--- start Text section ---

Driving into Moab, Utah 2

Un-Mashable: How Our “Mashville” Trip Began Rerouting

If you look at a map, Moab, Utah, is nowhere near Tennessee or Michigan. Yet, that is exactly where our “Mashville” roadtrip transformed from a clever country-and-lake-life mashup into an extended pitstop for an injured foot.

Utahraptor State Park was supposed to be a four-day stop, but by the time we actually got there, it had already become three. Ogden needed an extra day so we subtracted it from Moab. At the time, it felt like normal long-trip math: move a day here, trim a day there, keep the route alive. Annoying, but not alarming.

For the practical campground details, site notes, and our rating, you can read our Utahraptor State Park Tow Stop review. This post is about everything that was happening behind that stay, while the trip kept rerouting in front of us.

Disabled and Defused

I’d started noticing that Harry’s foot was getting really puffy and swollen when we were at the hot springs in Idaho, but by Ogden, it had started becoming increasingly painful for him. We bought a cane for him at a Love’s Travel Stop hoping it would help him walk a little easier and alleviate some of the stress and pain on his right foot. Did you know there’s a wrong way to walk with a cane? Well, we found that out the hard way.

It all started the night before. I’d taken a shower with no problems, but when it was Harry’s turn, he was asking me if I smelled anything like something was burning. Something definitely had a funky, burnt smell to it. I didn’t know what it was, but I quickly turned off the gas water just in case something was going on there. I’d left the electric water heater on though. The next morning, I noticed we didn’t have any hot water at all. AGAIN. The high winds the night before likely affected the flame of the gas heater and caused the thermal fuse to do it’s job…and die.

We found a store in town that carried RV supplies. It was a longshot, but we headed to Farm & City Feed and RV Supply to see if they had any thermal fuses. Since Harry was in an indescribable amount of pain, I had to drive us to the store. Yes, me, behind the wheel of Tank, driving. I told you Harry was in a whole lotta pain! Anyway, let’s not make that a big deal. Okay, back to the story of our newly learned life lesson. I safely got us to the store. We struck gold! They had at least a half dozen or more of the exact part we needed! We bought two packs of them, each of which had two thermal fuses in them. We were armed with 4 additional parts just in case. We also left with some farm-fresh eggs – my favorite!

--- end Text section ---
--- start Collected data ---

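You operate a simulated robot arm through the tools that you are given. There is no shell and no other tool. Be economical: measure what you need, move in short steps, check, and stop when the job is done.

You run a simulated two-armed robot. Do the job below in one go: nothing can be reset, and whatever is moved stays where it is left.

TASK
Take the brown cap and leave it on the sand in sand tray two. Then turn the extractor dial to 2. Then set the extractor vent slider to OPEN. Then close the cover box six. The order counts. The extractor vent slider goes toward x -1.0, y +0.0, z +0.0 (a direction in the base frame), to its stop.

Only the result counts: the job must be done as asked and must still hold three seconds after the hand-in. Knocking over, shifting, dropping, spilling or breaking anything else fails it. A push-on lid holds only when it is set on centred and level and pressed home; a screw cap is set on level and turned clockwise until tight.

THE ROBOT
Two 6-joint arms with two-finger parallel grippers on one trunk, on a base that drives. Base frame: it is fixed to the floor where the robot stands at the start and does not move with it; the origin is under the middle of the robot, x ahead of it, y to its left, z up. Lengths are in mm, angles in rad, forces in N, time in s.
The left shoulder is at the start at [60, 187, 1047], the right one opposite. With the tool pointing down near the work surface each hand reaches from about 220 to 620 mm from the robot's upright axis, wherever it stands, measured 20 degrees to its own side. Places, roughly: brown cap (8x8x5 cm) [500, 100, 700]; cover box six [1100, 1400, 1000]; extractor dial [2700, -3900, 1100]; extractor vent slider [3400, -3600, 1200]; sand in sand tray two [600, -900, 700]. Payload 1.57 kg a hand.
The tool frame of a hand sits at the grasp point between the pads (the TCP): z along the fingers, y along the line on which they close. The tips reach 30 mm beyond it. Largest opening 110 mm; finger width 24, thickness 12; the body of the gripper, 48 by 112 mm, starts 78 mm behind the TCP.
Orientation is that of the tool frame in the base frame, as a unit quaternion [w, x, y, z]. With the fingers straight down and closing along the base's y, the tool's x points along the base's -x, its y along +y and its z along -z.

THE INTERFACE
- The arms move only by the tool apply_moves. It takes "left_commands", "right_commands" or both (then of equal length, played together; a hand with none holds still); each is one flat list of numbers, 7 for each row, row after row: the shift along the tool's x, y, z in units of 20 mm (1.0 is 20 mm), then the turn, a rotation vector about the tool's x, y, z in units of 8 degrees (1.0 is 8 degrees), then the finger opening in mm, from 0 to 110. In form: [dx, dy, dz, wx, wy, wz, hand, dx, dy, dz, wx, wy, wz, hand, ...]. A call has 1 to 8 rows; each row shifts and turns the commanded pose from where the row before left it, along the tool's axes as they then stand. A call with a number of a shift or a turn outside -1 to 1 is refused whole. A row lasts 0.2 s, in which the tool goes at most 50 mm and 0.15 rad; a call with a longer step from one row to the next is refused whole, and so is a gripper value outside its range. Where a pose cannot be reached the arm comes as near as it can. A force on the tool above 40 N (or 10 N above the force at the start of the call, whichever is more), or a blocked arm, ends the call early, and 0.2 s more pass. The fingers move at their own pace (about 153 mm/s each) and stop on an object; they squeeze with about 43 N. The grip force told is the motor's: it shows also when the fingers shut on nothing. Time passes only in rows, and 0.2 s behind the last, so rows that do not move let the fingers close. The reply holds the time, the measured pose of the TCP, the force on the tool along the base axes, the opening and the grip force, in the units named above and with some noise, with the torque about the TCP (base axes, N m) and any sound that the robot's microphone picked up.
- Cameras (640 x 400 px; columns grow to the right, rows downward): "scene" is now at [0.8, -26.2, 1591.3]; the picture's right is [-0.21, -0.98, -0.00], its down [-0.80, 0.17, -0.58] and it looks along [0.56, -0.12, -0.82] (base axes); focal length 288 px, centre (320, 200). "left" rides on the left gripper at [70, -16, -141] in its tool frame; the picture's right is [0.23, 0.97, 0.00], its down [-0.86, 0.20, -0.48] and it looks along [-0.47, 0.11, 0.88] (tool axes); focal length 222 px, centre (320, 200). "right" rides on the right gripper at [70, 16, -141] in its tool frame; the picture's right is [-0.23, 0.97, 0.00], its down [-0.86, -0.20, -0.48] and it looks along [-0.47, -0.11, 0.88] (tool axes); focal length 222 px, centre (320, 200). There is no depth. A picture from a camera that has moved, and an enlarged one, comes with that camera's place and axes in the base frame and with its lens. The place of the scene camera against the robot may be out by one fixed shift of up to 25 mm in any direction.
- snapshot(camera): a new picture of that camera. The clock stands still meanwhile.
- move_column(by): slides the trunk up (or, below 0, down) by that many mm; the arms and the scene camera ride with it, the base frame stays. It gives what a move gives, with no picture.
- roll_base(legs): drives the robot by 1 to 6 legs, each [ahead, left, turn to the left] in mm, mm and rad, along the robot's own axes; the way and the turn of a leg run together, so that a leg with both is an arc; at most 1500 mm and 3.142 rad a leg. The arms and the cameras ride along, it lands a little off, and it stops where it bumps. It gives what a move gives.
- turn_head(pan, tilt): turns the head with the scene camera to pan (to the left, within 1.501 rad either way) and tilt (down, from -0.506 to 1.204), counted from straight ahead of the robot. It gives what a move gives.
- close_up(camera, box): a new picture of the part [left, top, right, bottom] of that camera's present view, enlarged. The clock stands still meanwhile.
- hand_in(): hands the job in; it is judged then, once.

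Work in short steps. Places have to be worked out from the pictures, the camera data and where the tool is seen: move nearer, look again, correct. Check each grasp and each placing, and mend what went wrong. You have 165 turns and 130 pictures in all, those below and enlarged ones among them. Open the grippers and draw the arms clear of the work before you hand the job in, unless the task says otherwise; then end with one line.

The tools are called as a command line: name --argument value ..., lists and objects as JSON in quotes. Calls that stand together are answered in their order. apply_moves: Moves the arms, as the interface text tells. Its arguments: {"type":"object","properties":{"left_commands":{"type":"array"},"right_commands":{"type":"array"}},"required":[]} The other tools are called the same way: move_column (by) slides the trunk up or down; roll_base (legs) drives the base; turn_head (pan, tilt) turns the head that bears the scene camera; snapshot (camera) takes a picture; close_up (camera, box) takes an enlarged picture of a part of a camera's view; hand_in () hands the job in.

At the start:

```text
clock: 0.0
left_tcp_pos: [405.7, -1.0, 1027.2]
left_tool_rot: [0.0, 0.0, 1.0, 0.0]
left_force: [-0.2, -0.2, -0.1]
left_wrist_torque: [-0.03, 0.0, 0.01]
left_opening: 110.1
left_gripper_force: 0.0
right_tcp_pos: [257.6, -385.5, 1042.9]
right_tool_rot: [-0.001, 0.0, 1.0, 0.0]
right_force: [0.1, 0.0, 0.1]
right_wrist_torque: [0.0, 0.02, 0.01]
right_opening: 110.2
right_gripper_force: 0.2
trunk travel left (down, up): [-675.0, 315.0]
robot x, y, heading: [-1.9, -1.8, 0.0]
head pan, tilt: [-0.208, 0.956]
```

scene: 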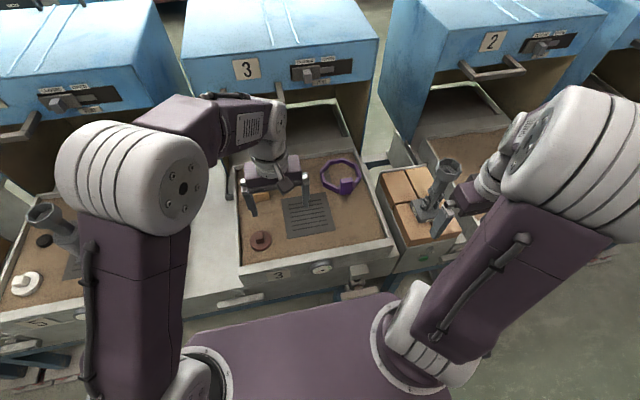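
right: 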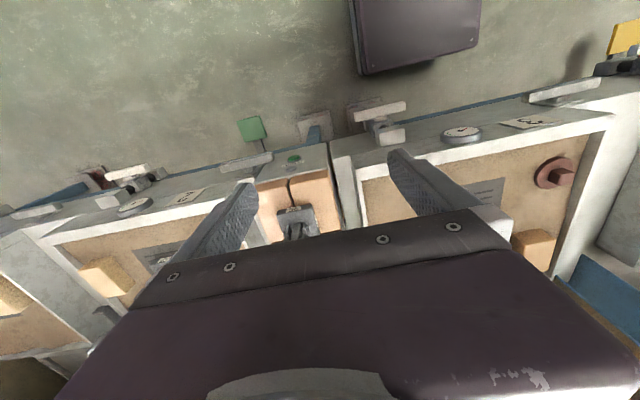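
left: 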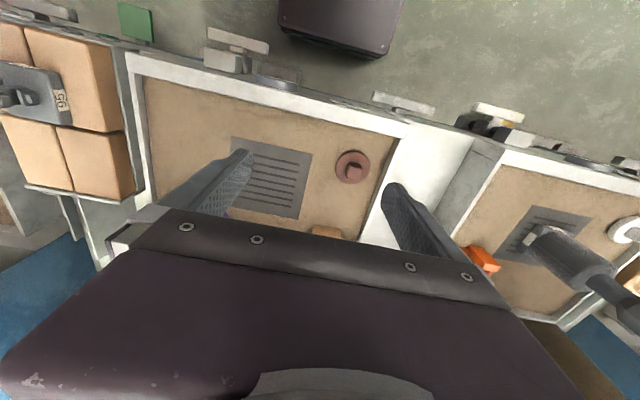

--- end Collected data ---

● **Actions to take**:
1. Transcribe the text section beginning at "Un-Mashable: How Our". Stop after "but not alarming.".
2. Write what comes next in the text section.

● **Task answers**:
1.
Un-Mashable: How Our “Mashville” Trip Began Rerouting

If you look at a map, Moab, Utah, is nowhere near Tennessee or Michigan. Yet, that is exactly where our “Mashville” roadtrip transformed from a clever country-and-lake-life mashup into an extended pitstop for an injured foot.

Utahraptor State Park was supposed to be a four-day stop, but by the time we actually got there, it had already become three. Ogden needed an extra day so we subtracted it from Moab. At the time, it felt like normal long-trip math: move a day here, trim a day there, keep the route alive. Annoying, but not alarming.

2.
After a long couple of days, I wanted a beer and Moab Brewing was just up the road from the supply store. Harry was able to drive us the few blocks there since it would be a little dicey for me to park our big truck. We hobbled in, grabbed a seat, and had a couple of really delicious beers and decided to just have dinner there that night. We still needed to get a few groceries and thankfully, there was a small store in the same parking lot as the brewery. Harry used his cane to walk there and back, and at the time, he felt okay to drive us back to the campground.

While Harry’s right foot was already in a lot of pain and swollen, we noticed that his left foot was also started to hurt and get a little larger than normal. Here’s where knowing how to walk with a cane became important. Apparently, you’re supposed to hold it with the hand on the opposite side as the injury. In this case, he should have been walking with it in his left hand. He was not, and so his left foot was doing some unnecessary overcompensation, which caused it to have its own issues.

Counting on Borrowed Time

With both of Harry’s feet now on the injured list, we knew three days at Utahraptor State Park were not going to be nearly enough. We very quickly turned that three days into five, like we were magicians doing mathematical tricks. We stole those couple of days by changing our New Mexico and Mesa Verde reservations so the rest of Mashville could stay on track. It wasn’t ideal by any means, but it still felt like something we could absorb. This kind of thing happens on a long trip. You move one reservation, then another, then stare at the calendar like maybe it’ll apologize to you.

For a minute, five days seemed like it might be enough. Harry could stay off his feet, we could regroup, and most of all, the trailer was parked somewhere we actually liked. It wasn’t the Moab adventure we had pictured, but it felt like a reasonable enough Plan B.

Then Plan B started looking suspiciously flimsy.

The Anatomy of a Travel Pivot

After a couple of days at Utahraptor, Harry was still not improving the way we’d hoped. The upcoming stops started to look less like fun and more like a series of places where he would be limping from one thing to the next, pretending everything was fine. And Nashville, which had been one of the big anchors of the whole trip, was starting to sound ridiculous. At that rate, he was not going to be two-stepping anywhere unless the dance floor came with a chair and an ice pack. That was the part that made everything feel different. Up until then, we’d just been making a few tweaks to the trip. Now, we were staring at the part of the route that made Mashville Mashville and realizing it might not survive.

Harry had put so much work into building this trip. He planned the route, booked to camp spots, he lined everything up, and one of the best parts was supposed to be that we could finally just enjoy the ride. Instead, we were sitting in Moab moving reservations around like a very sad game of travel Tetris.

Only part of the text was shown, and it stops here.